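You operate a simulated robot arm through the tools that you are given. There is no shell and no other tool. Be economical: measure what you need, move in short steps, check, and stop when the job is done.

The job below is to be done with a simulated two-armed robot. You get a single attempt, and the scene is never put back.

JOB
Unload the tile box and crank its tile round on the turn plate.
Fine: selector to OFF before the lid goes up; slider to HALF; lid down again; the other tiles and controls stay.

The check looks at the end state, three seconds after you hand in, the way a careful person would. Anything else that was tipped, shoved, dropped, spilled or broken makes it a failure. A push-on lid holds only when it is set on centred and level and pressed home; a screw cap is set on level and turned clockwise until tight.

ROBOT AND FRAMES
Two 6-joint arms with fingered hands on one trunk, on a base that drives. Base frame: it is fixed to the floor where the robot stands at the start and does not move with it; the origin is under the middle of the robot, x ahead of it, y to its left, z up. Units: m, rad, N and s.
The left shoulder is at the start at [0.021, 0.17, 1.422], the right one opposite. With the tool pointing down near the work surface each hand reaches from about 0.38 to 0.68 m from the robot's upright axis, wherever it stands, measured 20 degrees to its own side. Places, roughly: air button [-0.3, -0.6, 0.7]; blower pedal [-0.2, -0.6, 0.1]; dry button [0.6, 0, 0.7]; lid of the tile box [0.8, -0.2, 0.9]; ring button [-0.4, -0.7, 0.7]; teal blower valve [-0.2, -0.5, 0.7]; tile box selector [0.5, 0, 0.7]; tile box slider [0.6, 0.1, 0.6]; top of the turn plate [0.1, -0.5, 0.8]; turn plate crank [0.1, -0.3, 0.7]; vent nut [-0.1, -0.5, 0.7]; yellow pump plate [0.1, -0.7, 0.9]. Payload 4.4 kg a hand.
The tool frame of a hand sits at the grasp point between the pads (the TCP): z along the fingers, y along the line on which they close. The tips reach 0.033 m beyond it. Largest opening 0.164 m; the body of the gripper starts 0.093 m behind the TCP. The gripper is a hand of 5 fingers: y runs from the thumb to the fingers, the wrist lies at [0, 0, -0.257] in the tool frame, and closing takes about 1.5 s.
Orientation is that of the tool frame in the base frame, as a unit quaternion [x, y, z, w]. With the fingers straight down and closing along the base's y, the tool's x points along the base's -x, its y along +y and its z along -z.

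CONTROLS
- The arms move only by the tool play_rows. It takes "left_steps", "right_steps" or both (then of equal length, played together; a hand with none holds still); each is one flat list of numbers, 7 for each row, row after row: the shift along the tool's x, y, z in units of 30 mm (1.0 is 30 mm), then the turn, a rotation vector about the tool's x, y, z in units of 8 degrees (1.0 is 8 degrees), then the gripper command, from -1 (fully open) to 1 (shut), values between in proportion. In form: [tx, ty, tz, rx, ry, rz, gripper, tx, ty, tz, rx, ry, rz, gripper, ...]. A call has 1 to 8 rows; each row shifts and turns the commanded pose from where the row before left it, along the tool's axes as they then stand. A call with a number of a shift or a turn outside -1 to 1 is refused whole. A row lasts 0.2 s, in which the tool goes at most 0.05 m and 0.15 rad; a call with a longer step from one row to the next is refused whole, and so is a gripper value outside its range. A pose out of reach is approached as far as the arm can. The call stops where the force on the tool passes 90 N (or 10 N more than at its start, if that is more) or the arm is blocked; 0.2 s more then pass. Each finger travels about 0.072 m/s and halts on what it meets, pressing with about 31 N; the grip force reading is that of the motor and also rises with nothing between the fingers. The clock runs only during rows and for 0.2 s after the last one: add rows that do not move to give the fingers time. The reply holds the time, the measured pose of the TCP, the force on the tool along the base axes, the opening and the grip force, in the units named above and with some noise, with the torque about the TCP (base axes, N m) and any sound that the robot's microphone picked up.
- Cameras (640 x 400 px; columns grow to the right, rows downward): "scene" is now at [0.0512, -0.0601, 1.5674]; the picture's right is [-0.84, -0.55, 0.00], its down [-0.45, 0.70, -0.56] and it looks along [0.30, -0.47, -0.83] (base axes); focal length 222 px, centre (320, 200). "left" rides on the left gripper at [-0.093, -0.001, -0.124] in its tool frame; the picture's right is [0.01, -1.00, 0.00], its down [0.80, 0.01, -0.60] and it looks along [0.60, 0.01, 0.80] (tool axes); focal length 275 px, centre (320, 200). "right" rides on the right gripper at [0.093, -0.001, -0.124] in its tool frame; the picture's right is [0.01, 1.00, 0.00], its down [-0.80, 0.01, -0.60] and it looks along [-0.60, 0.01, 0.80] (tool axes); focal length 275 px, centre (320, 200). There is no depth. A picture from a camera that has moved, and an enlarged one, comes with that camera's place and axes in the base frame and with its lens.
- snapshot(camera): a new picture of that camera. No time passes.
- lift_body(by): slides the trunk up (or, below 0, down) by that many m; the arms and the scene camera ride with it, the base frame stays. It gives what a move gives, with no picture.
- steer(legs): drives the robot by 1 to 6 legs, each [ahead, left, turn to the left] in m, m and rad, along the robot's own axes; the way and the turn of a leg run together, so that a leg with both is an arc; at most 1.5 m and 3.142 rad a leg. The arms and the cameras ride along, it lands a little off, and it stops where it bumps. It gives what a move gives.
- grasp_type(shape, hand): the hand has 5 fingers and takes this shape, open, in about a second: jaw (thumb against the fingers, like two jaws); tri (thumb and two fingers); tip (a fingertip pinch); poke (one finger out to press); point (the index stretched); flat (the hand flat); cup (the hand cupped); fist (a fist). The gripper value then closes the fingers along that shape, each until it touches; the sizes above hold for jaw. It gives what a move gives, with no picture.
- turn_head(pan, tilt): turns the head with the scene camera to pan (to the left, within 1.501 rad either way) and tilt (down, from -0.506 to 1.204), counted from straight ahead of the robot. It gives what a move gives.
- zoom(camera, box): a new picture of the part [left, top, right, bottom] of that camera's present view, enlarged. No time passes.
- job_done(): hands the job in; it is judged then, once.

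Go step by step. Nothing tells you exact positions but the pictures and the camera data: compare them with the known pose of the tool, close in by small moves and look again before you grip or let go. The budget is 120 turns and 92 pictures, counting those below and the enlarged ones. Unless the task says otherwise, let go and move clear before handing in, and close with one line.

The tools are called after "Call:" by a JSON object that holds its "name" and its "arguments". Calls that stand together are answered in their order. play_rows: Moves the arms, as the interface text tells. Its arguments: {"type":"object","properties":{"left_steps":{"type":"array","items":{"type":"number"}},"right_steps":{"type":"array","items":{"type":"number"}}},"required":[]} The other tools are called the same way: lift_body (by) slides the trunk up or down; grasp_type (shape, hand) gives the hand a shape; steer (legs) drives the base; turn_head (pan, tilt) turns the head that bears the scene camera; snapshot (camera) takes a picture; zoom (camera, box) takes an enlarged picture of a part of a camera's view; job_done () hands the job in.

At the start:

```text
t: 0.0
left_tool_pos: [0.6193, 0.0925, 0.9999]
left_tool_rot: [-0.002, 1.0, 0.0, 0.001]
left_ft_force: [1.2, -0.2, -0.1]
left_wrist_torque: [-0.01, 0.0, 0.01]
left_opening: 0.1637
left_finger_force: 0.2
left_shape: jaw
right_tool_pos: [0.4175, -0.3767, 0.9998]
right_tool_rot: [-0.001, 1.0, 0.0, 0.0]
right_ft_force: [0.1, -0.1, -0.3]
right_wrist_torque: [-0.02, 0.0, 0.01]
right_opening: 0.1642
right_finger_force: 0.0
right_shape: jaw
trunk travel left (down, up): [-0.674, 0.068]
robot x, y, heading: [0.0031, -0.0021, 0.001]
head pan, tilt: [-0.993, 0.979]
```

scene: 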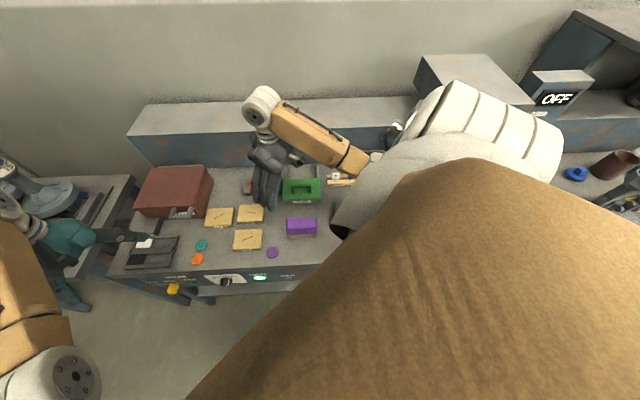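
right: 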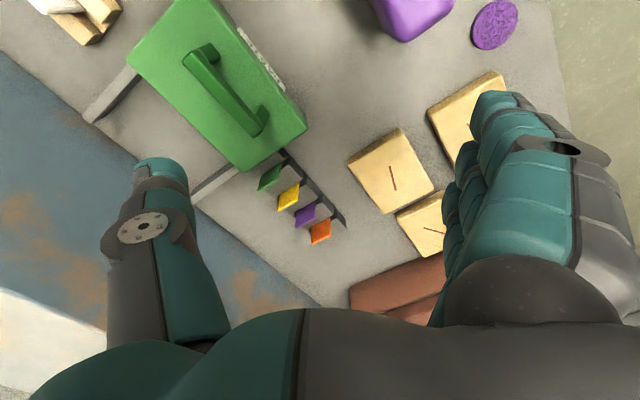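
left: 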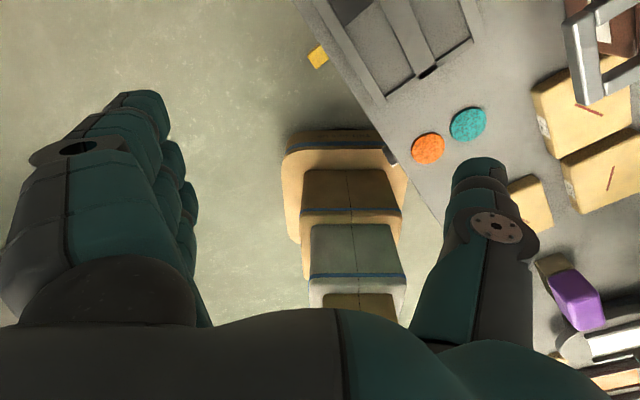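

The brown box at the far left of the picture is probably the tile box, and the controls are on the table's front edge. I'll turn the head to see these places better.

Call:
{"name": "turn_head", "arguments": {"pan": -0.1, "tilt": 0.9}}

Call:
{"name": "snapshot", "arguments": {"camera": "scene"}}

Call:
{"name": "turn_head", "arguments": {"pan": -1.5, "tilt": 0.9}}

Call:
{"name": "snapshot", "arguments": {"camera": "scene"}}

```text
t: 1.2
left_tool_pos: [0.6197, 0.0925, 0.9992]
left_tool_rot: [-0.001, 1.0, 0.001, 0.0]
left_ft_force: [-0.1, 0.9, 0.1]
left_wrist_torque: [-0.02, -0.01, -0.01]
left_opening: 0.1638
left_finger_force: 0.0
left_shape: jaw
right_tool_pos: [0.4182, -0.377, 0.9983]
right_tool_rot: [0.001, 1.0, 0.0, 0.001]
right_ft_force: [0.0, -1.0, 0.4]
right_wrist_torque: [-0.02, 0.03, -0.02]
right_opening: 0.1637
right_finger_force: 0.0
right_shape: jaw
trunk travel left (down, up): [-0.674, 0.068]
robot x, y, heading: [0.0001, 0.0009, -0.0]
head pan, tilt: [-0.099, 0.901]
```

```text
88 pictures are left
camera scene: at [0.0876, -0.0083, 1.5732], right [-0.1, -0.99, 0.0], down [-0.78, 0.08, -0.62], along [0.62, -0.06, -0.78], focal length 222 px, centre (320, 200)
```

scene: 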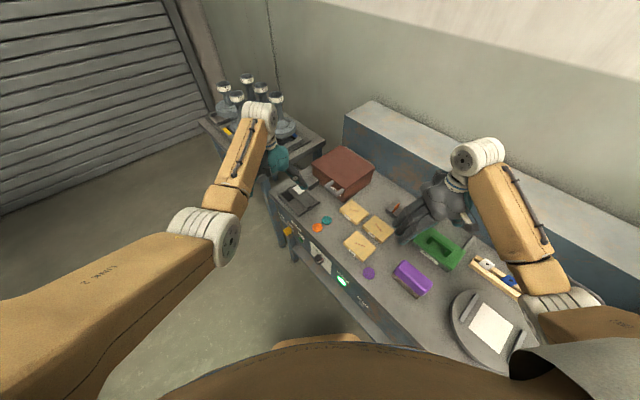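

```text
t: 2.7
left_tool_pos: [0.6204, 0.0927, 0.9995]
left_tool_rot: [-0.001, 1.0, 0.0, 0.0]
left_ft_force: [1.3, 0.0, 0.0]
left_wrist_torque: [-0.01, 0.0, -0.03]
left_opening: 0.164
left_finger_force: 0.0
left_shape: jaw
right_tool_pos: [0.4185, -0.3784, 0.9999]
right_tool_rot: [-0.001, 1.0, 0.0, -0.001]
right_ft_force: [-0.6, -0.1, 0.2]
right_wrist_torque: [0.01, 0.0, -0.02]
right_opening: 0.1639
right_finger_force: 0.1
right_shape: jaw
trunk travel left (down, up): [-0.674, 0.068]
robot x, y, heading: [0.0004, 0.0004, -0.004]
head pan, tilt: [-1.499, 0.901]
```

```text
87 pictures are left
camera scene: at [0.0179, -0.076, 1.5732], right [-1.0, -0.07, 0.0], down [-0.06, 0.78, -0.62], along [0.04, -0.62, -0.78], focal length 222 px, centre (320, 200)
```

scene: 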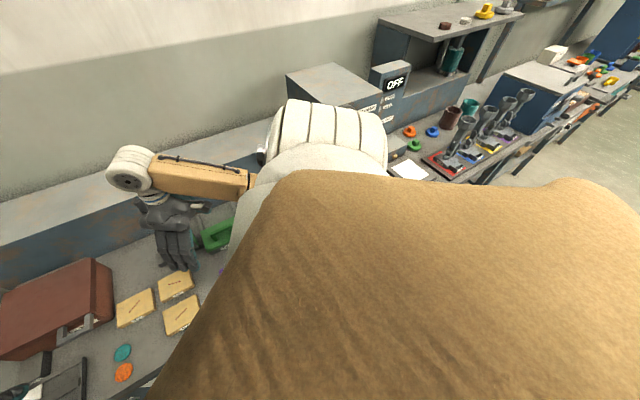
──────
▸ **WRITTEN TASK**: Return the extract to read unchanged, from "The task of" to its end.

▸ **EXTRACT TO READ**:
──────
The task of the 11-bit boolean multiplexer is to decode a 3-bit binary address (000, 001, 010, 011, 100, 101, 110, 111) and return the value of the corresponding data register
(d0, d1, d2, d3, d4,
d5, d6, d7). Thus, the boolean 11-multiplexer is a function of 11 arguments: three,
a0 to a2, determine the address, and eight, d0 to
d7, determine the answer. As GEP uses single-character chromosomes,
T = {a, b, c, 1, 2, 3, 4, 5, 6, 7, 8} which correspond, respectively, to
{a0, a1, a2, d0, d1,
d2, d3, d4, d5, d6,
d7}.
──────
▸ **REPLY**:
The task of the 11-bit boolean multiplexer is to decode a 3-bit binary address (000, 001, 010, 011, 100, 101, 110, 111) and return the value of the corresponding data register
(d0, d1, d2, d3, d4,
d5, d6, d7). Thus, the boolean 11-multiplexer is a function of 11 arguments: three,
a0 to a2, determine the address, and eight, d0 to
d7, determine the answer. As GEP uses single-character chromosomes,
T = {a, b, c, 1, 2, 3, 4, 5, 6, 7, 8} which correspond, respectively, to
{a0, a1, a2, d0, d1,
d2, d3, d4, d5, d6,
d7}.